**Exercise tasks**
#1 Pull out the sentences of the page excerpt that run from "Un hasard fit" through "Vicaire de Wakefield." and give them unchanged.
#2 Write what comes next in the page excerpt.

**Page excerpt**
↓
Un hasard fit tomber ensuite dans mes mains un livre dont on aurait pu craindre une contagion immorale ; cependant, comme une vanité téméraire nous persuade que nous échapperons toujours plus facilement aux influences-spirituelles qu’aux corporelles, je lus le petit volume avec plaisir, mais rapidement, parce qu’on ne pouvait me le prêter longtemps : c’étaient les Novelle galanti de Berrochio. Elles approchent de celles de l’abbé Casti pour la poésie et le style, mais Casti groupe ses idées avec plus d’art et domine mieux son sujet. Par le conseil d’un ami, je lus aussitôt après les Novelle del Bandello, puis je passai à un livre de la même famille : YHistoire de Manon Lescaut et du chevalier Desgrieux. Je dois me rendre le témoignage qu’après tout cela, je revins avec une satisfaction innocente au Vicaire de Wakefield.
↑
**Provided material**
↓
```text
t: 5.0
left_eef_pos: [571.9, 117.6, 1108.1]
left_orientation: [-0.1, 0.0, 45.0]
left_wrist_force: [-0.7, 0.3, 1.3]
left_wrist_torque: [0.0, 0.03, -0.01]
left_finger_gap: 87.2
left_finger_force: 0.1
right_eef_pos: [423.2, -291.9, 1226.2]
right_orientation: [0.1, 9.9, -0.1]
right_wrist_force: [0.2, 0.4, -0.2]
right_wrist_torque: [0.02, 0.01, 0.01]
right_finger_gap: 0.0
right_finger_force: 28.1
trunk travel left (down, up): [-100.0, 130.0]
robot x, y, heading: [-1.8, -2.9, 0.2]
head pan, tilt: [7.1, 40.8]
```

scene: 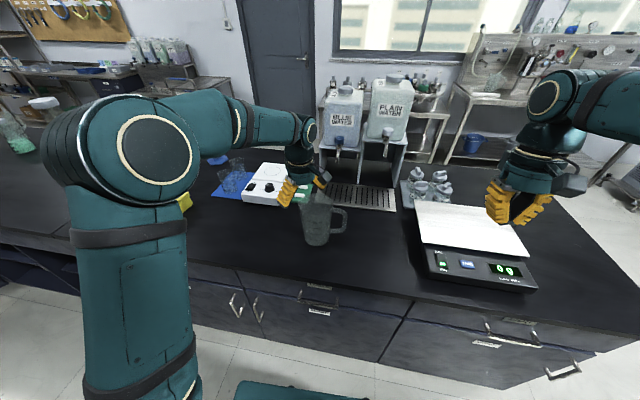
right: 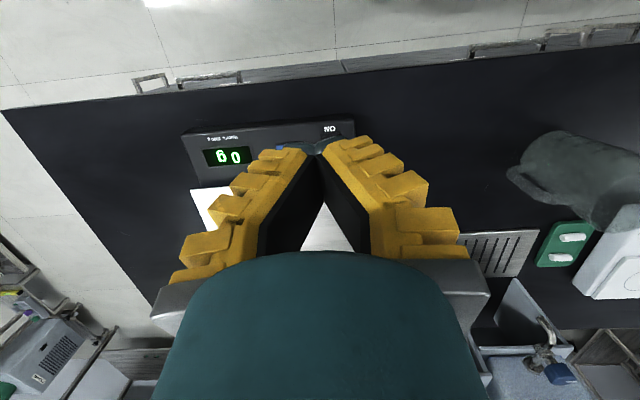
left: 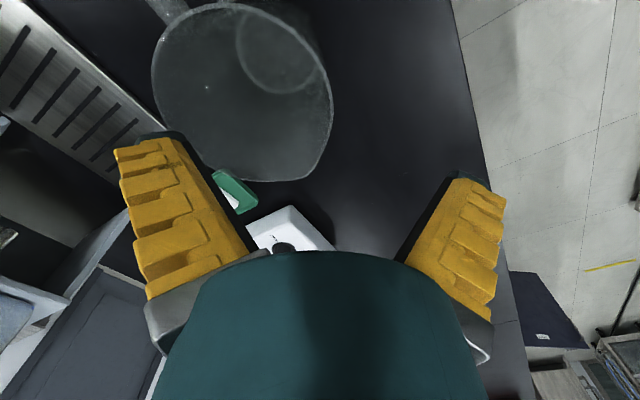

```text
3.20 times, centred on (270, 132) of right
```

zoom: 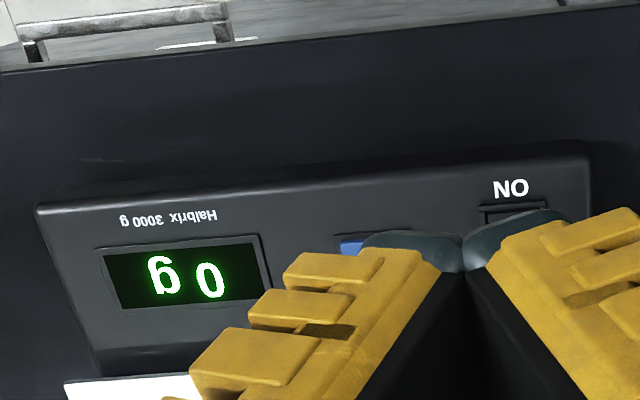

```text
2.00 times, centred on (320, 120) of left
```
↑
↓
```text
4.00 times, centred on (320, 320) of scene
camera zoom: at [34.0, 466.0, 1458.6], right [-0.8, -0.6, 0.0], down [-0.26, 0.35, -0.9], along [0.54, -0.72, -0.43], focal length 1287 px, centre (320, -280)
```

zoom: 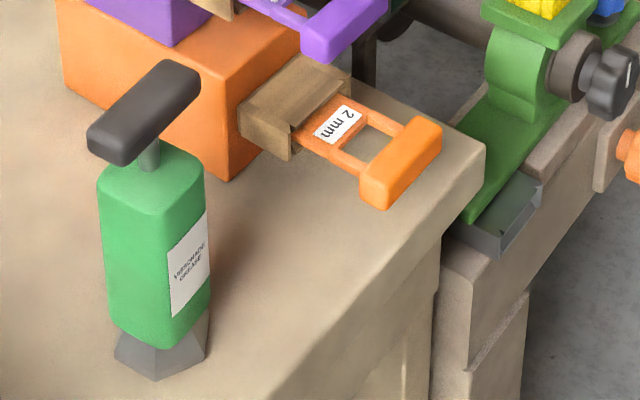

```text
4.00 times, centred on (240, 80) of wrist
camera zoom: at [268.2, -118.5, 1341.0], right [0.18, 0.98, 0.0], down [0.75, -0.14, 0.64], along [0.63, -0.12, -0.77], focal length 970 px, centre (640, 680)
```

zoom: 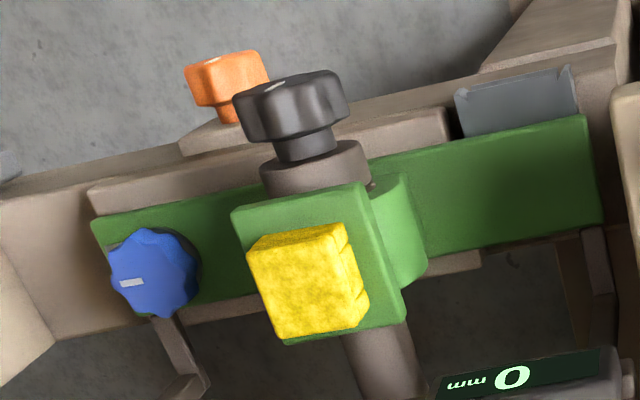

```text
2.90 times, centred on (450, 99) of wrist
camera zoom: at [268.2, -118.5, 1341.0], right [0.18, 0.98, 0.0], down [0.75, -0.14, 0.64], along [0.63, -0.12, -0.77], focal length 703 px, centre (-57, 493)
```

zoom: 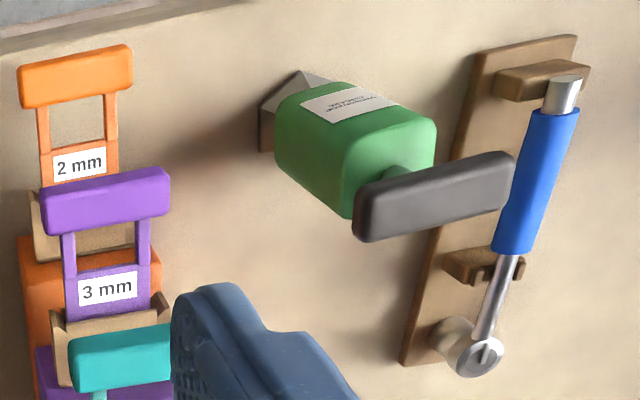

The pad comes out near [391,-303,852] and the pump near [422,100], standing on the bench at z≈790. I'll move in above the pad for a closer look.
↑
↓
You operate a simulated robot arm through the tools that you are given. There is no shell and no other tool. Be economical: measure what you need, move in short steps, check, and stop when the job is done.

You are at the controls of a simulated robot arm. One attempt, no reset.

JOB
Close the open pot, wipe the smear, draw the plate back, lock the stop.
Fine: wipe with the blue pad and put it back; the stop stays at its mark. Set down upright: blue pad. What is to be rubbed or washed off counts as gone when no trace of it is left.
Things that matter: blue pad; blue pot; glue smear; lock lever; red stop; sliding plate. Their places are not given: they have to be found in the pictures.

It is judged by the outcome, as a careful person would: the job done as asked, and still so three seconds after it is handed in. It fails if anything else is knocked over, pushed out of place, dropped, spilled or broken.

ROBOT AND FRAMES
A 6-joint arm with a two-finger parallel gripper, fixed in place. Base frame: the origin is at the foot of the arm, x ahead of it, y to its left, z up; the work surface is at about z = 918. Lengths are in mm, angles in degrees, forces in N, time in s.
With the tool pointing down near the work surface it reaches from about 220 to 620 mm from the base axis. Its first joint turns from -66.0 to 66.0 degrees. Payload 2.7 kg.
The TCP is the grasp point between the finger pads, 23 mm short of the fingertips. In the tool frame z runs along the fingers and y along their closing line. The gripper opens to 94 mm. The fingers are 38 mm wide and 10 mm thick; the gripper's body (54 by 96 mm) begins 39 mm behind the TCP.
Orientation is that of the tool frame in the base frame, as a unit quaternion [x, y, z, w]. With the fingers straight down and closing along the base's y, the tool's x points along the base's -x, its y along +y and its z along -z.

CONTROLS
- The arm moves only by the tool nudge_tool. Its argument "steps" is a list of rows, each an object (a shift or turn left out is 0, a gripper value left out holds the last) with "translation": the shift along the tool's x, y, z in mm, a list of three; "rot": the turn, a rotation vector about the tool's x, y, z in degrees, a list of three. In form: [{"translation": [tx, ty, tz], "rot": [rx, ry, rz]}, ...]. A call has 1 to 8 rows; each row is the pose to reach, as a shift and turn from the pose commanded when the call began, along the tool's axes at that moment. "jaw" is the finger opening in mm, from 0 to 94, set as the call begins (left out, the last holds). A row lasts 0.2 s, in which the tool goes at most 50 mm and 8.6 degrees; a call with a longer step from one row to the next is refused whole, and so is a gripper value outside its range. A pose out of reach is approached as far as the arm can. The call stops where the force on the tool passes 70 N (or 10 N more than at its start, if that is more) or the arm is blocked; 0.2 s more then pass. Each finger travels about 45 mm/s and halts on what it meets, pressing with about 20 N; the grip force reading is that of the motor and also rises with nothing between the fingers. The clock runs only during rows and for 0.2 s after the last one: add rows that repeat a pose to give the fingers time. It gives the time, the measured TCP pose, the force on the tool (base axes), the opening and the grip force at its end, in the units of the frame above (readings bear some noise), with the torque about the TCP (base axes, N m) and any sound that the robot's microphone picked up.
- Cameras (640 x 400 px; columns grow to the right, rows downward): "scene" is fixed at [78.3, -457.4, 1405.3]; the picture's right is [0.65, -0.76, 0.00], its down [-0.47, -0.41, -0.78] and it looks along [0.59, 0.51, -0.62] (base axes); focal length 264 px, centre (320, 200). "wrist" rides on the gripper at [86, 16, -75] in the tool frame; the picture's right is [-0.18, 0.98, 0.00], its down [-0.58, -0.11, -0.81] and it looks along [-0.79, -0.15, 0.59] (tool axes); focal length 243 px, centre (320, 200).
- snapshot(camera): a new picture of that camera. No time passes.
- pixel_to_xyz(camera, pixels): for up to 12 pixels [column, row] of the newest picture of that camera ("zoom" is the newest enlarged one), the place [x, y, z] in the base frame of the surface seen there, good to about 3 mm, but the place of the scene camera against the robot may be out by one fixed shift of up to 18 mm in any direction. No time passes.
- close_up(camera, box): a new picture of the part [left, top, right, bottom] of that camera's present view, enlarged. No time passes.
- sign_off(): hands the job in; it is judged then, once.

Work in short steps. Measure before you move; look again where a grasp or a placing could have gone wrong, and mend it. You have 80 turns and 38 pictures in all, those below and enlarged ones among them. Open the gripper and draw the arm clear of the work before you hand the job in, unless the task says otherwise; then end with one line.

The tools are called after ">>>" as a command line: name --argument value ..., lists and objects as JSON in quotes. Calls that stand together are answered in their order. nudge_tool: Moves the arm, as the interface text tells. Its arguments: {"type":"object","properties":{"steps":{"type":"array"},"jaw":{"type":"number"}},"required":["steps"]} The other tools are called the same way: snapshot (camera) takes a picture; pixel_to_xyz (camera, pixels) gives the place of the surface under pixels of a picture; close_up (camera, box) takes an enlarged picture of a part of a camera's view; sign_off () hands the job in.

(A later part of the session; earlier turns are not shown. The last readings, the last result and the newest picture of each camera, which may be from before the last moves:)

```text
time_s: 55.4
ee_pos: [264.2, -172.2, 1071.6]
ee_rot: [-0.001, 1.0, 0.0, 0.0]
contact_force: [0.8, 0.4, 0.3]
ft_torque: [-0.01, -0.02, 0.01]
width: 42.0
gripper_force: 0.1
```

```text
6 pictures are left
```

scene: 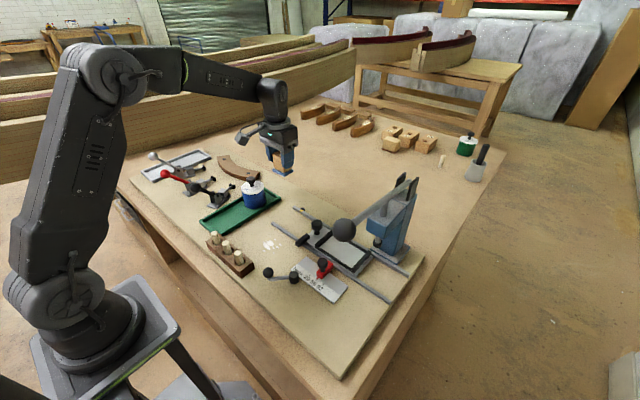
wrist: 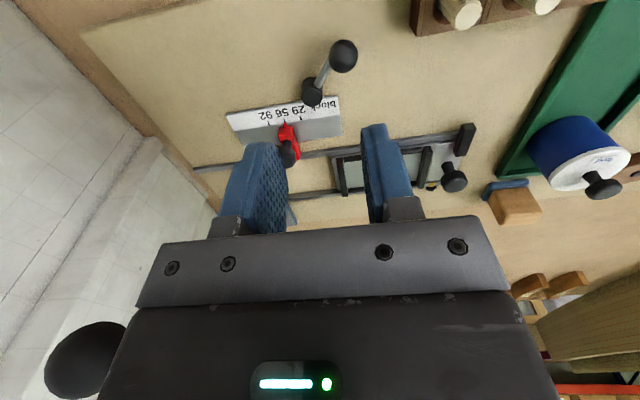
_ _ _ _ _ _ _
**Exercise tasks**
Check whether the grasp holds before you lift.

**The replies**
↑
**The replies**
#1
Un hasard fit tomber ensuite dans mes mains un livre dont on aurait pu craindre une contagion immorale ; cependant, comme une vanité téméraire nous persuade que nous échapperons toujours plus facilement aux influences-spirituelles qu’aux corporelles, je lus le petit volume avec plaisir, mais rapidement, parce qu’on ne pouvait me le prêter longtemps : c’étaient les Novelle galanti de Berrochio. Elles approchent de celles de l’abbé Casti pour la poésie et le style, mais Casti groupe ses idées avec plus d’art et domine mieux son sujet. Par le conseil d’un ami, je lus aussitôt après les Novelle del Bandello, puis je passai à un livre de la même famille : YHistoire de Manon Lescaut et du chevalier Desgrieux. Je dois me rendre le témoignage qu’après tout cela, je revins avec une satisfaction innocente au Vicaire de Wakefield.

#2
1812.

Nous redonnons au théâtre Roméo et Juliette ; nous préparons La vie est un songe, de Caldéron. Ces poèmes exigent et provoquent des études plus profondes. Théodore Kœrner s’était produit comme auteur dramatique". Toni Zriny, Rosamonde, qui reflètent un passé récent encore, sont aisément saisis et rendus par les comédiens, et Bien accueillis du public, qui y retrouve ses sentiments.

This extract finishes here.